Wanda M. Williams, PhD, RN, WHNP-BC, CNE
Nursing professor changes lifestyle for the better after breast cancer treatment
Health is fragile. Sometimes a serious diagnosis, such as breast cancer, can work as motivation to change lifestyle habits for the better. That’s what happened to Wanda Williams, PhD, RN,WHNP-BC, CNE.
Her breast cancer diagnosis was made in an early stage, and her healthcare team treated it through multiple surgeries and oncology medications. Because of Wanda’s knowledge as a nurse, she knew there were things she could change about her lifestyle to help improve her cancer recovery.
“I was in relatively good health before the cancer diagnosis, but I know it’s even more important to maintain my health after,” said Wanda. “That’s why I eat right, exercise, and focus on stress relief to help with my recovery.”
Diet and Exercise Modifications
Since the cancer diagnosis, Wanda made changes to her diet by:
- Avoiding fast food and soft drinks
- Increasing her water intake
- Practicing moderation with sugary foods
Today, Wanda keeps her diet top of mind. For example, she chooses salads or lean meats like turkey sandwiches when eating out. She also drinks more herbal teas with natural honey instead of sugar. These simple choices help her to fuel her body with more nutritious, wholesome foods.
When it comes to exercise, Wanda focuses on getting her steps in each day. She’s discovered that walking around the hallway at her workplace 10 times equals 1 mile. To ensure she holds herself accountable, Wanda sets an alarm on her phone to remind her to get up and walk.
“I always try to at least get my steps in for the day,” said Wanda. “I’ve learned that I have to schedule the time, even if it’s just 30 minutes.”
De-Stressing for Health
Stress relief is another essential for Wanda, especially as a busy nursing professor. Her go-to activity to reset and find calm is quilting.
“When I go in my sewing room and put something together, I feel like I conquered something while reducing my stress,” said Wanda. “It bothers me when I can’t get into my sewing room.”
This quiet activity not only allows Wanda to decrease her stress levels — it also helps her feel productive.
The Drive to Keep Going
What keeps Wanda motivated to maintain these healthy lifestyle choices? A big part of it is the knowledge that what she’s doing is beneficial for her health. She knows a nutritious diet, regular exercise, and a healthy mind help with cancer recovery.

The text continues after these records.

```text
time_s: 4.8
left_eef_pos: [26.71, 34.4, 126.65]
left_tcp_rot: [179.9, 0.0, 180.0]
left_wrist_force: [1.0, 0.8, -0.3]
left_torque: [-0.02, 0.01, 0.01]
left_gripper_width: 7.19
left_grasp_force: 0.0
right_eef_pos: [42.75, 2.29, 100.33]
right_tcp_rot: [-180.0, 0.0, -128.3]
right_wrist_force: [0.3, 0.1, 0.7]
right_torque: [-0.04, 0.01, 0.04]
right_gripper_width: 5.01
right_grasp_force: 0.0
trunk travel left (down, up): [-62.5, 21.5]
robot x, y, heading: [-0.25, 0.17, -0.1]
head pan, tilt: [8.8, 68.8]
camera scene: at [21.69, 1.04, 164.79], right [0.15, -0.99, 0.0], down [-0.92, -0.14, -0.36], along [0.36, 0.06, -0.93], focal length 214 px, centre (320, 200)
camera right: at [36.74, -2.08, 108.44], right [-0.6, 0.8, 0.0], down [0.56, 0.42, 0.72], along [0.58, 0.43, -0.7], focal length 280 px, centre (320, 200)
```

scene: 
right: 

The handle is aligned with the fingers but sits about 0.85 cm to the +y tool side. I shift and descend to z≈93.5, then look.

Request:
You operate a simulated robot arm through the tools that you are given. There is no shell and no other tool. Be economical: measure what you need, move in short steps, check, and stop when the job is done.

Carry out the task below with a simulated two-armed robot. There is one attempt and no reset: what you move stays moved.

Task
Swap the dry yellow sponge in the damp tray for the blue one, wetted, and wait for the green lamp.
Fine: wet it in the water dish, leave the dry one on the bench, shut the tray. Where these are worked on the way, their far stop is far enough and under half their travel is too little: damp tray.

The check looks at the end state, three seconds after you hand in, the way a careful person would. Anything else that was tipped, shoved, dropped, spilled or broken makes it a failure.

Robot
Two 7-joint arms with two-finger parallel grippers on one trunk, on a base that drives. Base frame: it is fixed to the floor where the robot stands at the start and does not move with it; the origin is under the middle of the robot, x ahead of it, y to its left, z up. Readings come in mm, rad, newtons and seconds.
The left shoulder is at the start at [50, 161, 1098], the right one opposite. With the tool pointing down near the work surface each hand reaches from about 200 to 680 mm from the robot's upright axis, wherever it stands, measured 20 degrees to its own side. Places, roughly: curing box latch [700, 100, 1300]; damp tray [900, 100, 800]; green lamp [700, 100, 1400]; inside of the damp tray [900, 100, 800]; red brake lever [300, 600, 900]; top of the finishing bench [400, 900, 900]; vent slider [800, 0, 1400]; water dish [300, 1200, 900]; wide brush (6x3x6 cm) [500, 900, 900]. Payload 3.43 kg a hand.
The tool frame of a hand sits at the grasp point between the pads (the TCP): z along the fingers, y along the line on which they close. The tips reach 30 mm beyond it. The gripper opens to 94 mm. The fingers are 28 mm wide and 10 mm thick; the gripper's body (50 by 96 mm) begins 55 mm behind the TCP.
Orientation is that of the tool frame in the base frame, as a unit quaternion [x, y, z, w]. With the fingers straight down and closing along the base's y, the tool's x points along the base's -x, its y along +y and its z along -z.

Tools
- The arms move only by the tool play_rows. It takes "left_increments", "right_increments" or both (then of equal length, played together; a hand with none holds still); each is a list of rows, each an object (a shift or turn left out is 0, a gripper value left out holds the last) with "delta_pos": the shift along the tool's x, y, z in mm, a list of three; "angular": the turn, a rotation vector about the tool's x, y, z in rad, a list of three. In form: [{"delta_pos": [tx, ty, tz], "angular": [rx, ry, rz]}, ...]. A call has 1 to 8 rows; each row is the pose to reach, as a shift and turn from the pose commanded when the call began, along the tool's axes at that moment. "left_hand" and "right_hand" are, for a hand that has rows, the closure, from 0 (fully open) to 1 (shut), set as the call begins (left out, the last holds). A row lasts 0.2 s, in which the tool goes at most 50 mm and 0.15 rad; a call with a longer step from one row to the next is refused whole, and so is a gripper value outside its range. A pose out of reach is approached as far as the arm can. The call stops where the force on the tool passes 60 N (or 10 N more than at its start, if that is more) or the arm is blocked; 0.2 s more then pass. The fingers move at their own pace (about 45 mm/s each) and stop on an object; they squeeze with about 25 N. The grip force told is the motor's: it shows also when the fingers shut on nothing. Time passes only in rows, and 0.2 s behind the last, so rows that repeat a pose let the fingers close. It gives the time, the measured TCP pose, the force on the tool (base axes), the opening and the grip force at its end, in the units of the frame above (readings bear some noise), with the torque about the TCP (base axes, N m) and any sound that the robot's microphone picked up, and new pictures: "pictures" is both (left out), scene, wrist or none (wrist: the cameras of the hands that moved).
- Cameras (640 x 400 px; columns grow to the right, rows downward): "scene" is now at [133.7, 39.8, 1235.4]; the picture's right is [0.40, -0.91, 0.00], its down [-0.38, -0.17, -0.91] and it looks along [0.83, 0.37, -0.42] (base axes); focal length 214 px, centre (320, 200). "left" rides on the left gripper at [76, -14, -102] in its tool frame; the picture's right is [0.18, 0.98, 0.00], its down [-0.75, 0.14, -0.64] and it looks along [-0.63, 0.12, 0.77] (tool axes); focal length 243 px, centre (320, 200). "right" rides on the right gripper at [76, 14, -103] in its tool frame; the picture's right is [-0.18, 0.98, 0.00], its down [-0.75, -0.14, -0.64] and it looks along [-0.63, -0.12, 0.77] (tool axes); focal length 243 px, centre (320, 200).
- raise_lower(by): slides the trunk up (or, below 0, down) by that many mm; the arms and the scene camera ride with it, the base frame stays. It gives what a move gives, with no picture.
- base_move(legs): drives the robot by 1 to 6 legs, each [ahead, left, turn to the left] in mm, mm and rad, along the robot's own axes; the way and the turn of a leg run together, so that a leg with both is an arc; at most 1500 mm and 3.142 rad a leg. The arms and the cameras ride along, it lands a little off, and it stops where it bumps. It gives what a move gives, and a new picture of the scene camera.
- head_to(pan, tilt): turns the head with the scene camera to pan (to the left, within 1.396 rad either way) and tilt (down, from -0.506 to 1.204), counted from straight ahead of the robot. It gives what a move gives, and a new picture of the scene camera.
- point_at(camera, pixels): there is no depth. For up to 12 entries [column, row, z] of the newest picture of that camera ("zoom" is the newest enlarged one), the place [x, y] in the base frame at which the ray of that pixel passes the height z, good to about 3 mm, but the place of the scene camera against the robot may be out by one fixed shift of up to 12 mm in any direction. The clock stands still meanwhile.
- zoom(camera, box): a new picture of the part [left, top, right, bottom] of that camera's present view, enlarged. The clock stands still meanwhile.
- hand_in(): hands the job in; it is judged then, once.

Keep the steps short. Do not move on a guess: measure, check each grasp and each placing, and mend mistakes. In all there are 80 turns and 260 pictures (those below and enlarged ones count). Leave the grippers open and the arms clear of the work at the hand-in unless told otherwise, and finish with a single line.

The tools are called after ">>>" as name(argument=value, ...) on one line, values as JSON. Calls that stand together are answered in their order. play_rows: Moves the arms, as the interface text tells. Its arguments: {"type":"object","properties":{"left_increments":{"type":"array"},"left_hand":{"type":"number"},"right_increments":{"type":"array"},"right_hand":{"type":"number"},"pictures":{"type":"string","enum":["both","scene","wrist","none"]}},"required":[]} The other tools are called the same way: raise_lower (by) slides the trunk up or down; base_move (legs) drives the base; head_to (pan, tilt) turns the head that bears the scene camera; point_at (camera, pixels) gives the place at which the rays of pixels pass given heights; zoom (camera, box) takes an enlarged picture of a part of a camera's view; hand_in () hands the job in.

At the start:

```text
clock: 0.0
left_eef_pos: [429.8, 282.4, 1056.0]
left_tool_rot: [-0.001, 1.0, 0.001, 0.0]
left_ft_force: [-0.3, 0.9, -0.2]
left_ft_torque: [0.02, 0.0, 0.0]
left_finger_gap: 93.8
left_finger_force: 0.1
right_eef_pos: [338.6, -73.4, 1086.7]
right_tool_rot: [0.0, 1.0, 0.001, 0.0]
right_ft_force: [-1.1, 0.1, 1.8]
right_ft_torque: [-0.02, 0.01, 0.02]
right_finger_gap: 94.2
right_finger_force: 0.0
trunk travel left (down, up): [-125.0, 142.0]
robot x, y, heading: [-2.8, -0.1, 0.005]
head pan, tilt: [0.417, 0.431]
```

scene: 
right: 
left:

She also knows maintaining a healthy lifestyle means she can be there for the people around her.
“I want to be around for my kids, my future grandkids, and my students,” said Wanda. “To be here for them, I have to be in good health, and that means I have to take care of myself.”
Nurses are dealing with unprecedented stressors and circumstances. Wanda acknowledges this and encourages nurses to:
- Take moments for yourselves: Nurses are there for others, but not always there for themselves. You’ve got to take care of yourself.
- Do the little things: Every little bit helps. You must start somewhere, so take baby steps — it’s better than nothing.
- Be patient: Everyone wants instant gratification these days, but seeing progress from healthy choices takes time. Results aren’t going to be instant.
Wanda M. Williams, PhD, RN, WHNP-BC, CNE, is Associate Clinical Professor and Director of the DNP Program at Rutgers School of Nursing, as well as a current co-chair for Healthy Nurse, Healthy Nation’s Advisory Committee.